**AVAILABLE DATA**
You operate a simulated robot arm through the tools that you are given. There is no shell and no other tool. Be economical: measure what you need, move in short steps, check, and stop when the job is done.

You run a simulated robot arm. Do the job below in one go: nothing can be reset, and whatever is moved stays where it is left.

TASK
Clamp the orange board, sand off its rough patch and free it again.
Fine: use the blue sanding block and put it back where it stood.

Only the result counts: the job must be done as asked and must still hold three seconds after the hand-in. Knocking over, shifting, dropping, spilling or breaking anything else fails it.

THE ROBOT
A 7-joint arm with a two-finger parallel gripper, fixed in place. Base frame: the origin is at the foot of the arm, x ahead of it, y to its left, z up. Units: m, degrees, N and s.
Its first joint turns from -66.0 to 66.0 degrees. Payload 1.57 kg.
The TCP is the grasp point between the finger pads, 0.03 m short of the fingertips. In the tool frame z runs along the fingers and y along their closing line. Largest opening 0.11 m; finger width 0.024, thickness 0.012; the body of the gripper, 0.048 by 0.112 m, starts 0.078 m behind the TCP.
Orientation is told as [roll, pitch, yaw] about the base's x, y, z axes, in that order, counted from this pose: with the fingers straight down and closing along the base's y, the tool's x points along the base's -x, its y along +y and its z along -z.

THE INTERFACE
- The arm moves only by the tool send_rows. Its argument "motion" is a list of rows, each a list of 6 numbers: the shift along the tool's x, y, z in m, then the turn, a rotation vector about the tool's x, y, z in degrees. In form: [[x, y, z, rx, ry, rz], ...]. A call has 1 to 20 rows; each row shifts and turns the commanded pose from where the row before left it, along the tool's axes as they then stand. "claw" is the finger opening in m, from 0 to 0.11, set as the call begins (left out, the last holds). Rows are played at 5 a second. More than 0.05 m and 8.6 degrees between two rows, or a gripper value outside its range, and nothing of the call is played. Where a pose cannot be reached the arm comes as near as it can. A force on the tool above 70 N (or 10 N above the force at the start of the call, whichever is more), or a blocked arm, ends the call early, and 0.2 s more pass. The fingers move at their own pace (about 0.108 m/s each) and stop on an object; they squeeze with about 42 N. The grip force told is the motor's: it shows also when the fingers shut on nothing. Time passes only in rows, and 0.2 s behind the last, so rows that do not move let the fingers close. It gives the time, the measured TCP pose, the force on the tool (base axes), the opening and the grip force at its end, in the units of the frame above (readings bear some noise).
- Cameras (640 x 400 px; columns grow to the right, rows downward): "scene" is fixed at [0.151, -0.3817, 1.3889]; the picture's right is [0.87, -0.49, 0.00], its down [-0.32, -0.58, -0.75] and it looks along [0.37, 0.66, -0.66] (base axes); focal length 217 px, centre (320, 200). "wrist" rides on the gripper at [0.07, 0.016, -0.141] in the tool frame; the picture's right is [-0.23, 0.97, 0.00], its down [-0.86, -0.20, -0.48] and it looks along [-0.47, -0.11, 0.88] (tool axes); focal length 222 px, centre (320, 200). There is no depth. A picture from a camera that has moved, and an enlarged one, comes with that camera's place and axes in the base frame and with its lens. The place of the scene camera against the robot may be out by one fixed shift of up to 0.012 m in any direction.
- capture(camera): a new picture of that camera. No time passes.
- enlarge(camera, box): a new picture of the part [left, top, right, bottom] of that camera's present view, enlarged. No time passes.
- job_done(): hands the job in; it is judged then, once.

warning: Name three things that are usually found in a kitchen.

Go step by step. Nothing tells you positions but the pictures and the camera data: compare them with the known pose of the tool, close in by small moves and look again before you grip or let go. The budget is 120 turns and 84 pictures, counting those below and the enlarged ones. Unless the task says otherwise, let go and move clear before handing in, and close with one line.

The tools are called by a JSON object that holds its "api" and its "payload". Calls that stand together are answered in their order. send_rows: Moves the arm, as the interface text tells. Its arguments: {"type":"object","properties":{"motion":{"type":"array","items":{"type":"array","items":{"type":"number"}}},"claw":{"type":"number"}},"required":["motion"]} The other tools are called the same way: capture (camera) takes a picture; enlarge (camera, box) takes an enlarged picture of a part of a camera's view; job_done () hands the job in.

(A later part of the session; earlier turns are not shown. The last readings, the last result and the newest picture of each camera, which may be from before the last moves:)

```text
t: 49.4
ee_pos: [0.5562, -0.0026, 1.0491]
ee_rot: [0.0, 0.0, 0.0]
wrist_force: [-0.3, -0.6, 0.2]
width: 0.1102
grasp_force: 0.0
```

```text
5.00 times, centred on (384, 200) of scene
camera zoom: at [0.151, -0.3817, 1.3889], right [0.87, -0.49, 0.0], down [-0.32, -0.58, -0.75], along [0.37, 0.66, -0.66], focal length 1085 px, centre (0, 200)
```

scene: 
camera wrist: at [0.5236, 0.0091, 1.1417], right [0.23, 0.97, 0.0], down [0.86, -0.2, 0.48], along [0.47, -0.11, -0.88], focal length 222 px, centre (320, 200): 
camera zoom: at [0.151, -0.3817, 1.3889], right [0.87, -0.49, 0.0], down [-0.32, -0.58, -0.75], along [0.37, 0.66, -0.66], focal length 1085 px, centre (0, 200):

**WRITTEN INSTRUCTION**
Word for word, write out all of the data above.

**EXERCISE RESULT**
You operate a simulated robot arm through the tools that you are given. There is no shell and no other tool. Be economical: measure what you need, move in short steps, check, and stop when the job is done.

You run a simulated robot arm. Do the job below in one go: nothing can be reset, and whatever is moved stays where it is left.

TASK
Clamp the orange board, sand off its rough patch and free it again.
Fine: use the blue sanding block and put it back where it stood.

Only the result counts: the job must be done as asked and must still hold three seconds after the hand-in. Knocking over, shifting, dropping, spilling or breaking anything else fails it.

THE ROBOT
A 7-joint arm with a two-finger parallel gripper, fixed in place. Base frame: the origin is at the foot of the arm, x ahead of it, y to its left, z up. Units: m, degrees, N and s.
Its first joint turns from -66.0 to 66.0 degrees. Payload 1.57 kg.
The TCP is the grasp point between the finger pads, 0.03 m short of the fingertips. In the tool frame z runs along the fingers and y along their closing line. Largest opening 0.11 m; finger width 0.024, thickness 0.012; the body of the gripper, 0.048 by 0.112 m, starts 0.078 m behind the TCP.
Orientation is told as [roll, pitch, yaw] about the base's x, y, z axes, in that order, counted from this pose: with the fingers straight down and closing along the base's y, the tool's x points along the base's -x, its y along +y and its z along -z.

THE INTERFACE
- The arm moves only by the tool send_rows. Its argument "motion" is a list of rows, each a list of 6 numbers: the shift along the tool's x, y, z in m, then the turn, a rotation vector about the tool's x, y, z in degrees. In form: [[x, y, z, rx, ry, rz], ...]. A call has 1 to 20 rows; each row shifts and turns the commanded pose from where the row before left it, along the tool's axes as they then stand. "claw" is the finger opening in m, from 0 to 0.11, set as the call begins (left out, the last holds). Rows are played at 5 a second. More than 0.05 m and 8.6 degrees between two rows, or a gripper value outside its range, and nothing of the call is played. Where a pose cannot be reached the arm comes as near as it can. A force on the tool above 70 N (or 10 N above the force at the start of the call, whichever is more), or a blocked arm, ends the call early, and 0.2 s more pass. The fingers move at their own pace (about 0.108 m/s each) and stop on an object; they squeeze with about 42 N. The grip force told is the motor's: it shows also when the fingers shut on nothing. Time passes only in rows, and 0.2 s behind the last, so rows that do not move let the fingers close. It gives the time, the measured TCP pose, the force on the tool (base axes), the opening and the grip force at its end, in the units of the frame above (readings bear some noise).
- Cameras (640 x 400 px; columns grow to the right, rows downward): "scene" is fixed at [0.151, -0.3817, 1.3889]; the picture's right is [0.87, -0.49, 0.00], its down [-0.32, -0.58, -0.75] and it looks along [0.37, 0.66, -0.66] (base axes); focal length 217 px, centre (320, 200). "wrist" rides on the gripper at [0.07, 0.016, -0.141] in the tool frame; the picture's right is [-0.23, 0.97, 0.00], its down [-0.86, -0.20, -0.48] and it looks along [-0.47, -0.11, 0.88] (tool axes); focal length 222 px, centre (320, 200). There is no depth. A picture from a camera that has moved, and an enlarged one, comes with that camera's place and axes in the base frame and with its lens. The place of the scene camera against the robot may be out by one fixed shift of up to 0.012 m in any direction.
- capture(camera): a new picture of that camera. No time passes.
- enlarge(camera, box): a new picture of the part [left, top, right, bottom] of that camera's present view, enlarged. No time passes.
- job_done(): hands the job in; it is judged then, once.

warning: Name three things that are usually found in a kitchen.

Go step by step. Nothing tells you positions but the pictures and the camera data: compare them with the known pose of the tool, close in by small moves and look again before you grip or let go. The budget is 120 turns and 84 pictures, counting those below and the enlarged ones. Unless the task says otherwise, let go and move clear before handing in, and close with one line.

The tools are called by a JSON object that holds its "api" and its "payload". Calls that stand together are answered in their order. send_rows: Moves the arm, as the interface text tells. Its arguments: {"type":"object","properties":{"motion":{"type":"array","items":{"type":"array","items":{"type":"number"}}},"claw":{"type":"number"}},"required":["motion"]} The other tools are called the same way: capture (camera) takes a picture; enlarge (camera, box) takes an enlarged picture of a part of a camera's view; job_done () hands the job in.

(A later part of the session; earlier turns are not shown. The last readings, the last result and the newest picture of each camera, which may be from before the last moves:)

```text
t: 49.4
ee_pos: [0.5562, -0.0026, 1.0491]
ee_rot: [0.0, 0.0, 0.0]
wrist_force: [-0.3, -0.6, 0.2]
width: 0.1102
grasp_force: 0.0
```

```text
5.00 times, centred on (384, 200) of scene
camera zoom: at [0.151, -0.3817, 1.3889], right [0.87, -0.49, 0.0], down [-0.32, -0.58, -0.75], along [0.37, 0.66, -0.66], focal length 1085 px, centre (0, 200)
```

scene: 
camera wrist: at [0.5236, 0.0091, 1.1417], right [0.23, 0.97, 0.0], down [0.86, -0.2, 0.48], along [0.47, -0.11, -0.88], focal length 222 px, centre (320, 200): 
camera zoom: at [0.151, -0.3817, 1.3889], right [0.87, -0.49, 0.0], down [-0.32, -0.58, -0.75], along [0.37, 0.66, -0.66], focal length 1085 px, centre (0, 200):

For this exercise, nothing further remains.